By Pita Ligaiula in Glasgow

The Pacific has called for a dedicated funding facility for loss and damage as the world enters the final week of COP26 climate change negotiation underway in Glasgow.

The call came as the COP26 presidency made adaptation, loss and damage the theme for Monday negotiation.

Developing countries including the Pacific are calling for additional and dedicated funds to help them recover from loss and damages caused by climate impacts affecting them.

Tuvalu’s Minister of Finance and Climate Change, Seve Paeniu said this is one of the priority areas the Pacific needs to see addressed.

“We need to fight and argue for a separate and dedicated funding facility solely for loss and damage,” Paeniu said at the Pacific High-level Event on the fringes of COP26.

He said the current global climate funding mechanism available through the Green Climate Fund (GCF) has two track streams for mitigation and adaptation only.

“Therefore, we need to ensure that we come out of the COP with an agreement of establishing a dedicated funding window for loss and damage.

“Once that funding window has been agreed and established, the funding going to that court needs to come from new and additional funding sources. It cannot and it must not be a re-allocation of existing funding resources,” emphasised Minister Paeniu.

He also argued that slow onset events and non-economic losses must be accepted as part of loss and damage.

“We must argue and fight that it has to be a new and additional funding window.

“We must argue and fight that for slow onset events and non-economic losses must be accepted as part of loss and damage. Right now in the discourse, it hasn’t been the case and we must ensure that it gets into the outcomes document for this COP.

He said negotiations for the past week has been tough and the draft decision text that has come out on loss and damage has been soft.

Fiji’s Attorney General and Economy Minister Aiyaz Sayed Khaiyum said COP26 needs to establish a financing mechanism for those that are losing the most.

“This needs to go beyond access to insurance and risk transfer arrangements to have the impact required and it must be additional and separate to the annual financing target,” said Sayed Khaiyum.

Samoan prime minister, Fiame Naomi Mata’afa

Pacific Small Islands Developing States (PSIDS) chair and Samoan Prime Minister Naomi Fiame Mata’afa said COP26 must deliver an outcome on loss and damage beyond just the operationalisation of the Santiago Network.

“This should recognise the need for financing for loss and damage and be reflected in the decision on the new collective quantified finance goal.

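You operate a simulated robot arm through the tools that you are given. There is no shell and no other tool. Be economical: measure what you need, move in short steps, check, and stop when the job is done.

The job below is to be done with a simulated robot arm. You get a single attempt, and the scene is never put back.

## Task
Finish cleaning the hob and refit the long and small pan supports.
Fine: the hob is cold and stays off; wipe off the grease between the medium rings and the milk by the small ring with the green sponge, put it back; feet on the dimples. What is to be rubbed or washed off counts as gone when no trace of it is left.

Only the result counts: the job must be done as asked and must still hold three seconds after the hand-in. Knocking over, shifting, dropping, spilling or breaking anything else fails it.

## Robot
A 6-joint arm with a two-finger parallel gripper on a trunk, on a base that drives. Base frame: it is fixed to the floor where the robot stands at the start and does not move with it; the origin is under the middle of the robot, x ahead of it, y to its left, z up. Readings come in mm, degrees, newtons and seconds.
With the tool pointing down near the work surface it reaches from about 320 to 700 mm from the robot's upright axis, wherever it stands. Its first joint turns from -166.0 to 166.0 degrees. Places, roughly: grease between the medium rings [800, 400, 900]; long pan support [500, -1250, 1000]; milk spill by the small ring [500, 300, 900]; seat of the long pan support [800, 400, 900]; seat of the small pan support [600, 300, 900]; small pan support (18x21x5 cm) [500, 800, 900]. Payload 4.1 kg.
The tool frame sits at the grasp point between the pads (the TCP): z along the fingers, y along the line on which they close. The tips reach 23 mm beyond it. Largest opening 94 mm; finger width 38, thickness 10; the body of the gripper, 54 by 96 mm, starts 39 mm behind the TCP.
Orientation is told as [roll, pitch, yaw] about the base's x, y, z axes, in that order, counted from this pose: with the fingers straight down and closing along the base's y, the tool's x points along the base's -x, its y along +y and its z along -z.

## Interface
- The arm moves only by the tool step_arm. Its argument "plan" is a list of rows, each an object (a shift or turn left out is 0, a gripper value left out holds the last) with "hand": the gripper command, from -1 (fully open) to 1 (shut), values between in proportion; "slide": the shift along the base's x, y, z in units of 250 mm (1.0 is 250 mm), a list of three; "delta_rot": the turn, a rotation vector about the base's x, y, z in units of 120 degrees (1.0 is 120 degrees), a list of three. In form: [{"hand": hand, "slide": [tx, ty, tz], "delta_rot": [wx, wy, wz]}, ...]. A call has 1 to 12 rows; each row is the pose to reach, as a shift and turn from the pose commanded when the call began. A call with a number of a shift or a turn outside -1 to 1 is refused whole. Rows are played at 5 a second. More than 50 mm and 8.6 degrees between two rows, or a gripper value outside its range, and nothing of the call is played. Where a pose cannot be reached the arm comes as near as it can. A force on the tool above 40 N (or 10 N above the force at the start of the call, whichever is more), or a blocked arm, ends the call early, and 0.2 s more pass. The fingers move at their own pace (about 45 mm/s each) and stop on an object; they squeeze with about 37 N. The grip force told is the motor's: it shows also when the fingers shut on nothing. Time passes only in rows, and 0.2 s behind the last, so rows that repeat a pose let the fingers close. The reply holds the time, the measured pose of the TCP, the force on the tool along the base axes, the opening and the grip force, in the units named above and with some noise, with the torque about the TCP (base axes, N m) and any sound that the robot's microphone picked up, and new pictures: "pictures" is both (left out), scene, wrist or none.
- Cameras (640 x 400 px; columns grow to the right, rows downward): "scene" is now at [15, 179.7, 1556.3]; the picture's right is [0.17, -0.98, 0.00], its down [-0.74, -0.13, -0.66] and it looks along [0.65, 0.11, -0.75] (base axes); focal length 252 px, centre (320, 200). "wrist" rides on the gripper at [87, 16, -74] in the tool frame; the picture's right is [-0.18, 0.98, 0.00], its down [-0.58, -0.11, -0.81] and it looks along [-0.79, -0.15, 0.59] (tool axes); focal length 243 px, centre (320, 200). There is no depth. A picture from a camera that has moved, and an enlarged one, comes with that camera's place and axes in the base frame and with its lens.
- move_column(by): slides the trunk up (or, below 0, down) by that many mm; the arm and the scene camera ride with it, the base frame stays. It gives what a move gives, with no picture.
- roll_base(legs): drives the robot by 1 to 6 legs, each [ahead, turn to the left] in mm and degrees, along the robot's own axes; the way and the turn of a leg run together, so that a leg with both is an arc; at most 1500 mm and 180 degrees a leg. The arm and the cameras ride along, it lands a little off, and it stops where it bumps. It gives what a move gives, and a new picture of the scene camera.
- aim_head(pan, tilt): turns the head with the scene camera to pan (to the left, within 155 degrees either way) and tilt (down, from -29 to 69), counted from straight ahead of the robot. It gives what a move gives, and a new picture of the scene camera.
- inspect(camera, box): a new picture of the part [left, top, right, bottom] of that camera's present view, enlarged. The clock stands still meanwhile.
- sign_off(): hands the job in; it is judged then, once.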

It should be included as a distinct and separate element,” she said.

Scotland First Minister Nicolas Sturgeon said developed countries must understand the severe human impact of climate change that many are already experiencing and act with urgency.

“Loss and damage is no abstract concept – it’s about lives and livelihoods,” she tweeted.

The issue of how to tackle loss and damage from climate change has been a very thorny and contentious one at the UNFCCC for many years, as developed countries refused to acknowledge it in fear of becoming open to claims of liability and compensation.